KYIV – As NATO officials gather in Europe to discuss Russia’s new war, they need to understand that the conflict has reached a tipping point.

The Ukrainian armed forces have stopped the Russian advance. The disarray and disaffection among Russian troops are palpable. The Russian military’s logistics are broken. Thousands upon thousands of Russian soldiers are dead or wounded. Five generals have been killed. Its armored columns have been destroyed. According to Ukrainian estimates, which have been confirmed by research organizations like the Institute for the Study of War, it will take the Kremlin up to a month to regroup and launch another multi-front assault.

The West must take this moment to act. A forward-leaning posture now will secure a much stronger negotiating position for the international community when Russian President Vladimir Putin is inevitably forced to face an end to the war not on his terms.

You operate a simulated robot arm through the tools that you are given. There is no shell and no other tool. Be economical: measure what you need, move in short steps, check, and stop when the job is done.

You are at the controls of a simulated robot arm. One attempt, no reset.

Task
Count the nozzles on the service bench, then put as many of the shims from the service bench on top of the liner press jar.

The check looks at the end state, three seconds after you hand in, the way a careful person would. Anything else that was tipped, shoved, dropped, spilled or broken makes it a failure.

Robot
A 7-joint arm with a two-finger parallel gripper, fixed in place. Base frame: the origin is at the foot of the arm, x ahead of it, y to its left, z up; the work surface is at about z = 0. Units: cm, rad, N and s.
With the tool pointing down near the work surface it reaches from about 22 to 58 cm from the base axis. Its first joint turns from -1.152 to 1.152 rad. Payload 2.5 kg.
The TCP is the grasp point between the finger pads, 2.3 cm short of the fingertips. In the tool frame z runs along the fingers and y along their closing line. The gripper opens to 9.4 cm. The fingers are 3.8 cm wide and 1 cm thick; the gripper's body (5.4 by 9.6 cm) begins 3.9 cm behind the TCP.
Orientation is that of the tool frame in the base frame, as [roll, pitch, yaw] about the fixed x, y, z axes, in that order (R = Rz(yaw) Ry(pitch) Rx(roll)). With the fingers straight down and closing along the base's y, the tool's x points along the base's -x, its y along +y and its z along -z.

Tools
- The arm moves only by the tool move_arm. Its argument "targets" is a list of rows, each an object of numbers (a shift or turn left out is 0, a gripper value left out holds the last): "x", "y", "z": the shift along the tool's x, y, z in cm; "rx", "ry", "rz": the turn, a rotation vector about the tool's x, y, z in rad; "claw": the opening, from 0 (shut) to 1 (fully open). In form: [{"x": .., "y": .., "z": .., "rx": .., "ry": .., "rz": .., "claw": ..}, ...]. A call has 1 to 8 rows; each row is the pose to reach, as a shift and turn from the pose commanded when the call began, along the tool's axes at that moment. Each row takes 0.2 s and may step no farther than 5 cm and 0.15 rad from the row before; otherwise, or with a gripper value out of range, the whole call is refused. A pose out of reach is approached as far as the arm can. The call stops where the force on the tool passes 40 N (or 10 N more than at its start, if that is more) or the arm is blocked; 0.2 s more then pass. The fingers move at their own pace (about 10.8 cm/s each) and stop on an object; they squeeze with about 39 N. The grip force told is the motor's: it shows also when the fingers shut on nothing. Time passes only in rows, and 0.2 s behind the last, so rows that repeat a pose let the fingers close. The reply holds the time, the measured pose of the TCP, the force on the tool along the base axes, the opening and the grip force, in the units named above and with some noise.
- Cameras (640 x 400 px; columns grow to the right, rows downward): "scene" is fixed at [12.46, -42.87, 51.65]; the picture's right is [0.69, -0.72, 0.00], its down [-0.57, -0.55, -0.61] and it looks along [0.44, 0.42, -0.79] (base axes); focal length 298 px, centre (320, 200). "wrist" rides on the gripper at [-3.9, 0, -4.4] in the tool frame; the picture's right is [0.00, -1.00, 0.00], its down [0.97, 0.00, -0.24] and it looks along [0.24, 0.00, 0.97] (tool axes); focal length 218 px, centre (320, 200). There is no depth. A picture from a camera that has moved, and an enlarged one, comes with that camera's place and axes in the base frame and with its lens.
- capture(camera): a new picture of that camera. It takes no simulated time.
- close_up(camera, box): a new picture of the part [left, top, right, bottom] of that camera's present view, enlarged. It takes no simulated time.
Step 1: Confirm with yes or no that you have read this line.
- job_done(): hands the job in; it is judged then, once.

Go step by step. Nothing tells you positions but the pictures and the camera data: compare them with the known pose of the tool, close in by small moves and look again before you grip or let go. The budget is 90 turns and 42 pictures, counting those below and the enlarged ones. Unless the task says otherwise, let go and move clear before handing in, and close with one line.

Great work is being done, and NATO members are already aiding the war effort. Ukraine’s allies in the neighborhood (the so-called “willing friends of Ukraine”) are joining together to create a corridor for humanitarian aid and the re-supply of Ukraine’s armed forces and its civilian resistance. Such re-supply, however, requires air cover, which means the deployment of surface-to-air defenses along the frontiers of the countries abutting Ukraine.

NATO need not endorse this initiative, but it should not oppose it. Rather, NATO should make clear that it is aware of the coalition’s initiative, and stands committed to the defense of all its members. Such a stance would shift the onus onto Putin, who will be forced to decide whether or not to react to surface-to-air missile strikes against Russian bombers attacking Polish-led coalition relief convoys.

NATO heads of state need to rethink their early assumptions about the war when it was believed Kyiv would fall to the Russian onslaught in as little as two days. These statesmen now need to accept that Ukraine can, in fact, be victorious, if it is provided with the proper support. Unfortunately, the red lines drawn so far by the West have done more to deter the Alliance itself than to fundamentally alter Russian behavior.

But that equation can still be changed. Russia’s war of choice is clearly going badly for Putin on the battlefield, and has increasingly begun to reverberate at home. Meanwhile, Ukrainians – military and civilians alike – have demonstrated that they will not surrender.

Ukraine’s neighbors are now moving beyond preconceived notions and self-imposed redlines to provide assistance to these brave people. It’s past time for the broader West to do the same. Reestablishing deterrence against Russia represents the only real way to stop the carnage currently being perpetrated by the Kremlin in towns and cities across Ukraine.

Such a sea change can begin at the current NATO summit. There’s simply no time to waste.

Ashot Topchian is a volunteer fighter from the Free Ukraine Resistance Movement, and is a platoon commander in the 112 Brigade of the Territorial Defence Forces of Ukraine deployed in Kyiv. He is a graduate of the Royal Military Academy at Sandhurst.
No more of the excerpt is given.